— PROBLEM TO WORK ON —
Carry the source text on from its last sentence.

— SUPPLIED DATA —
__________________________________________________
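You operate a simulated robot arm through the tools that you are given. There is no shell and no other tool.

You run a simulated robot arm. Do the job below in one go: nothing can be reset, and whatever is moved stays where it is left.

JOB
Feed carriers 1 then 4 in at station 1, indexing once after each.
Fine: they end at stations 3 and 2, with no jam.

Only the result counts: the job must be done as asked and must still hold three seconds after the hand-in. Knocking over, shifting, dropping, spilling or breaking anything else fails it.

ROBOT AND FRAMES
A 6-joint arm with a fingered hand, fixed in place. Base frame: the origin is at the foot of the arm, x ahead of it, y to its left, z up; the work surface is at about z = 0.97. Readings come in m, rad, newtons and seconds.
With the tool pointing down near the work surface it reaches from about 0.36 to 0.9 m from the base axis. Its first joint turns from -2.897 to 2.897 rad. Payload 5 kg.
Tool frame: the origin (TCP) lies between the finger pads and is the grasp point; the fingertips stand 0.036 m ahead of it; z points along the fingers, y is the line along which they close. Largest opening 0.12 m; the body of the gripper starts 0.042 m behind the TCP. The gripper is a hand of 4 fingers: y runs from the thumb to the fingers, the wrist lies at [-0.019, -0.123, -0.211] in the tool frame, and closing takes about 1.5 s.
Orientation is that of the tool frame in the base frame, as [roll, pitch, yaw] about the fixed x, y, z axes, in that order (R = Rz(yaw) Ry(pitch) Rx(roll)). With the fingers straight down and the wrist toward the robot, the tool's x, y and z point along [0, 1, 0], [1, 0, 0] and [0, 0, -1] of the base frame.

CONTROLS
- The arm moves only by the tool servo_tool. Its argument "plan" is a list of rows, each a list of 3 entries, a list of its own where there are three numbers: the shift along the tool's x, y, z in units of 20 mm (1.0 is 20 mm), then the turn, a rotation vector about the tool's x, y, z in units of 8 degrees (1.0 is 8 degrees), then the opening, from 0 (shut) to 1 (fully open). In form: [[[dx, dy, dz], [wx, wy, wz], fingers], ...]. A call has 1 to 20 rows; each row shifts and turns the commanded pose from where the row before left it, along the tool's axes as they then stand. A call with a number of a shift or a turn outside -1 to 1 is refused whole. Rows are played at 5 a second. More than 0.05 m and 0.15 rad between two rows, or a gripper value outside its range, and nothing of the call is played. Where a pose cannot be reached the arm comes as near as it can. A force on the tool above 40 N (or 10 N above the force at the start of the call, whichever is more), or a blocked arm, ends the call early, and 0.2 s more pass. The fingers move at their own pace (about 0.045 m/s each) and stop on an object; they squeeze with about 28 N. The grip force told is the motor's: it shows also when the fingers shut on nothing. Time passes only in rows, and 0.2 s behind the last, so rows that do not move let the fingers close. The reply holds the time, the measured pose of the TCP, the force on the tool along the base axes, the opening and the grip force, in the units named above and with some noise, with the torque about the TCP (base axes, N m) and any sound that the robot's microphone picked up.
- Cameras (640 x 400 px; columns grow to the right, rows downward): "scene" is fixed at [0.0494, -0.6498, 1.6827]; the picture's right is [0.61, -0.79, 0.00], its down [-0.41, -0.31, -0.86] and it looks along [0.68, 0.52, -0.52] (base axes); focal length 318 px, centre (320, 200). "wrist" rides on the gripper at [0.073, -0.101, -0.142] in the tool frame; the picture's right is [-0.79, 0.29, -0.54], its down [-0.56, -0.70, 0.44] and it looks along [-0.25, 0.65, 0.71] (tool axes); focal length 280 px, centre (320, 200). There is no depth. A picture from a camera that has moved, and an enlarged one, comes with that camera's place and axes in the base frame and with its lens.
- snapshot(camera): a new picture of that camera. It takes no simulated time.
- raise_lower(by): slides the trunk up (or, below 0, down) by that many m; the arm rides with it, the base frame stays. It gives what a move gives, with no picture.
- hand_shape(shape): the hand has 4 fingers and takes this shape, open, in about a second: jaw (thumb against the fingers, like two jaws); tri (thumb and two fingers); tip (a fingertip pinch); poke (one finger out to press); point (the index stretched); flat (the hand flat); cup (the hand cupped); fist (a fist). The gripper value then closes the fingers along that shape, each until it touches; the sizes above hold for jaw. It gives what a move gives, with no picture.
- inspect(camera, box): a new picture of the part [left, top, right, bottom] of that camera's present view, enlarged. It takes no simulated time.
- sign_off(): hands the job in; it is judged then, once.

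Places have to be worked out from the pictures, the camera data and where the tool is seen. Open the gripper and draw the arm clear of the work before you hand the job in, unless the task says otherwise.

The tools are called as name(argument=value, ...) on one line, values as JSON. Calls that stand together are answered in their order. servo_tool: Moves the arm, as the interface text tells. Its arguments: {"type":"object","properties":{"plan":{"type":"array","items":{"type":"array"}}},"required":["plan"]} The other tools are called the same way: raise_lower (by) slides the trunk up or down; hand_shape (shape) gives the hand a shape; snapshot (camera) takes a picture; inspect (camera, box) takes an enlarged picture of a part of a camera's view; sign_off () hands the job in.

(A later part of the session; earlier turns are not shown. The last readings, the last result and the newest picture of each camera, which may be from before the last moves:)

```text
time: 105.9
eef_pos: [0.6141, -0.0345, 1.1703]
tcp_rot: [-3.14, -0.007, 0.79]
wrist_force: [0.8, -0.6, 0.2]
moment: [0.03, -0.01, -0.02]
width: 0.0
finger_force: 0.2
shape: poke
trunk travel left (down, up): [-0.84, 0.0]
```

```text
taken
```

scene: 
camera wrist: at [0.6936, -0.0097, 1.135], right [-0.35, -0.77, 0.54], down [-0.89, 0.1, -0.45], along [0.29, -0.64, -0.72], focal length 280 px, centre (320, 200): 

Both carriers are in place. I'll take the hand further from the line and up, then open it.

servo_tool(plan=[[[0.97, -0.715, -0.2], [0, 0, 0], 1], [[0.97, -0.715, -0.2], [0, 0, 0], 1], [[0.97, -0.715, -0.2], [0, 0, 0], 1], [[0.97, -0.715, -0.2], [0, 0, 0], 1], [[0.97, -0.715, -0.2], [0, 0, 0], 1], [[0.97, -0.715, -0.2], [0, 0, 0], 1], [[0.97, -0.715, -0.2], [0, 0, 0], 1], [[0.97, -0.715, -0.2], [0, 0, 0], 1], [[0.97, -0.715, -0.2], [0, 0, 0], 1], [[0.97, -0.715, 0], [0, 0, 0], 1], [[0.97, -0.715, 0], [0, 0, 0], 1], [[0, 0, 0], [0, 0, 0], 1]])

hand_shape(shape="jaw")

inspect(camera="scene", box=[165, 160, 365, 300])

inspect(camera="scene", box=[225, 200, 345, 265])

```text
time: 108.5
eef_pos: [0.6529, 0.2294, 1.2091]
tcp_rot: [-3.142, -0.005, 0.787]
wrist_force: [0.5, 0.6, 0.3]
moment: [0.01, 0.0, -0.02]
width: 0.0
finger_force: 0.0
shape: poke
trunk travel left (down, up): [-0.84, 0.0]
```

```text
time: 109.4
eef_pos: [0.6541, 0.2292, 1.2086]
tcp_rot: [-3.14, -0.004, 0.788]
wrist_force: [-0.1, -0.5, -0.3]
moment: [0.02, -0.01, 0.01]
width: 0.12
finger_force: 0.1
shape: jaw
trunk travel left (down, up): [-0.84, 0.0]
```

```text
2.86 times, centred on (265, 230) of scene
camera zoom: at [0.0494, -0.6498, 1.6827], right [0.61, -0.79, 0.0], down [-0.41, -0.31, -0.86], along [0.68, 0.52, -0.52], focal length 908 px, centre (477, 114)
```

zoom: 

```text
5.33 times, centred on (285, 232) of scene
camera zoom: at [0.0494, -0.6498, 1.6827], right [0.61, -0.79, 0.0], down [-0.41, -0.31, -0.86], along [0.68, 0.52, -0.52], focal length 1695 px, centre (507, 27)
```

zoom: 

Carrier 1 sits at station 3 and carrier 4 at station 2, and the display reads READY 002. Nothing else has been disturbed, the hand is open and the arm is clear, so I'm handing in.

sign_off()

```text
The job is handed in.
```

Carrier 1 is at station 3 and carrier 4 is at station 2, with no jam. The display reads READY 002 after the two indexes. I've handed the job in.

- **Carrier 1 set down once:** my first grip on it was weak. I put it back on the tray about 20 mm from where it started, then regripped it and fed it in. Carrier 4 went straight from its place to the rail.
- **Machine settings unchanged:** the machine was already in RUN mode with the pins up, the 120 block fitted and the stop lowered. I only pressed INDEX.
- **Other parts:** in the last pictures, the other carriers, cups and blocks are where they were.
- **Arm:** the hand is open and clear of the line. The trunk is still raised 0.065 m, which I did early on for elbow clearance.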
__________________________________________________
— SOURCE TEXT —
Stiamo parlando dunque di un fenomeno attuale e non di un semplice
residuo del passato.
A
questo fatto si può aggiungere una specifica ulteriore che
mette in luce un aspetto di chiara novità. In molti casi
dietro questi omicidi contro donne c’è di mezzo anche
l’esperienza della separazione, del rifiuto, della scelta della
ex compagna di costruirsi un’altra vita. Oltre ai casi degli
ultimi mesi che abbiamo già citato si possono ricordare ancora
alcuni episodi: a Modena nel dicembre 2005 una ragazza di 19 anni
viene uccisa a coltellate dal fidanzato con il quale aveva deciso di
troncare il rapporto; a Chiasso (Torino) sempre nel novembre 2005 un
uomo di 39 anni uccide l’ex moglie di 38 anni con una pistola
davanti alla figlioletta; a Caiò di Cancello (Verona) un uomo
di 34 uccide strangola l’ex convivente di 32 anni e le dà
fuoco nella macchina; a Valeggio sul Mincio nell’ottobre 2005
un uomo di 37 anni uccide di botte una donna di 25 anni sua ex
convivente; a Torino un uomo di 31 uccide a coltellate la sua ex
fidanzata di 20 anni, entrambi marocchini; in settembre una donna
ecuadoriana di 33 anni a Cinisello Balsamo e una di 40 anni a Treviso
vengono uccise dei loro compagni. In entrambi i casi le donne erano
sul punto di porre termine alla relazione. E l’elenco potrebbe
continuare. Si tratta di alcuni casi fra quelli riportati nei
quotidiani. Ma possiamo anche prendere in considerazione le poche
indagini sistematiche compiute a questo riguardo per avere qualche
elemento in più.
Nella
ricerca svolta qualche anno fa dal Centro documentazione
dell’Eurispes in collaborazione con l’Associazione Ex
sono stati proposti una seri di dati relativi ad omicidi
familiari/parentali e “di coppia” (compagni o ex
compagni), accaduti tra gennaio e dicembre 2003. I dati del 2003
registrano 157 omicidi di cui 101 omicidi di coppia (111 secondo i
dati EURES). Fra questi ultimi gli autori erano in 87 casi uomini e
in 14 casi donne. Un particolare che si può cogliere è
che mentre gli omicidi da parte di donne riguardavano solo relazioni
in corso (7 tra coniugi, 4 tra conviventi, 3 tra amanti o fidanzati)
__________________________________________________
— ANSWER TO THE PROBLEM —
e nessun ex compagno o rivale, viceversa gli omicidi da parte di
uomini oltre a relazioni in corso (59 casi) riguardavano in ben 24
casi ex compagne (mogli, conviventi o amanti) e in 4 casi rivali. In
37 episodi si tratta di situazioni in cui gli uomini non accettano la
separazione attuata o imminente.
Nella
ricerca “L’omicidio volontario in Italia. Rapporto 2005”
curata dall’EURES in collaborazione con l’ANSA i dati
diversamente aggregati (dunque non completamente paragonabili)
registravano nel 2004 187 delitti maturati in “ambito
domestico” ovvero di coppia o tra familiari. In sostanza in
Italia c’è un omicidio “in famiglia” ogni
due giorni. Gli omicidi “di coppia” sono invece 100. Fra
questi gli uomini sono in 85 casi autori e in 17 casi vittime mentre
le donne sono in 15 casi autrici e in 83 casi vittime. Si può
notare inoltre che gli uomini hanno ucciso 17 ex partner (contro i 3
casi di donne) e in 1 caso la donna desiderata. Uomini sono anche gli
autori dei 12 episodi (in questa ricerca sono conteggiati fuori dai
100 omicidi di coppia) in cui le vittime sono stati i rivali
(maschi). Secondo questa ricerca gli episodi in cui il partner uccide
chi lo sta abbandonando sono addirittura 59 (il dato è
aggregato e non distingue tra uomini e donne).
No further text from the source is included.